───── Raw data ─────

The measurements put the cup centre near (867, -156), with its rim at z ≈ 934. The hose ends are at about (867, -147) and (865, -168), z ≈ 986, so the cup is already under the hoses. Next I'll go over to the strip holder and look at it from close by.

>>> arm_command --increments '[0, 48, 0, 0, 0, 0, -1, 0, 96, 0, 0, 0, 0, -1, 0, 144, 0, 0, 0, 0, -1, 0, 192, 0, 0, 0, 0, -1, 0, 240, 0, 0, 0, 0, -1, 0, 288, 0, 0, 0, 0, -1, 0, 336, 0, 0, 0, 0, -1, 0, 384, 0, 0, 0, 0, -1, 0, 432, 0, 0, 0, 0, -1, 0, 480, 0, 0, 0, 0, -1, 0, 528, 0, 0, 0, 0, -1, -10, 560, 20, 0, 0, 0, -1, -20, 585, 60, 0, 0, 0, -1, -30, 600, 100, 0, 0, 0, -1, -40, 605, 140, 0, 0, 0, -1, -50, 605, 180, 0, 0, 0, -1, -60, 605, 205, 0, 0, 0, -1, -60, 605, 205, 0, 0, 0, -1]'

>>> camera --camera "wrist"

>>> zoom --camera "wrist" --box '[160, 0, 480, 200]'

───── Provided passage ─────

Southern Pastures
Every spring and summer, the Kazakhs ride into the White Poplar Valley and up into the Southern Mountains (Nan Shan), an extension of the Heavenly Mountains. They pack up their families and their tents, called yurts, and make the move on horseback. The attraction is the pastures, where they graze their sheep herds. Farther up the mountain is a 20m (65 ft.) waterfall.
The highway up the valley is 74km (46 miles) south from Urumqi. It is a relief to leave the city. The suburbs are filled with shacks and small mosques. Huis (Chinese Muslims), Uighur, and Kazakhs wander through the unpaved lanes, donkey carts in tow. On the southern outskirts of Urumqi is the largest chemical factory in China. Smoke blots the landscape for miles. But the southern meadows are another world entirely. The mountain peaks are steep and green with tall spruces and pines. The river is clear and swift, tumbling by remote mud huts on the hillsides.

─────

(What this task involves): Give the provided passage once more, exactly.

(Problem solution):
Southern Pastures
Every spring and summer, the Kazakhs ride into the White Poplar Valley and up into the Southern Mountains (Nan Shan), an extension of the Heavenly Mountains. They pack up their families and their tents, called yurts, and make the move on horseback. The attraction is the pastures, where they graze their sheep herds. Farther up the mountain is a 20m (65 ft.) waterfall.
The highway up the valley is 74km (46 miles) south from Urumqi. It is a relief to leave the city. The suburbs are filled with shacks and small mosques. Huis (Chinese Muslims), Uighur, and Kazakhs wander through the unpaved lanes, donkey carts in tow. On the southern outskirts of Urumqi is the largest chemical factory in China. Smoke blots the landscape for miles. But the southern meadows are another world entirely. The mountain peaks are steep and green with tall spruces and pines. The river is clear and swift, tumbling by remote mud huts on the hillsides.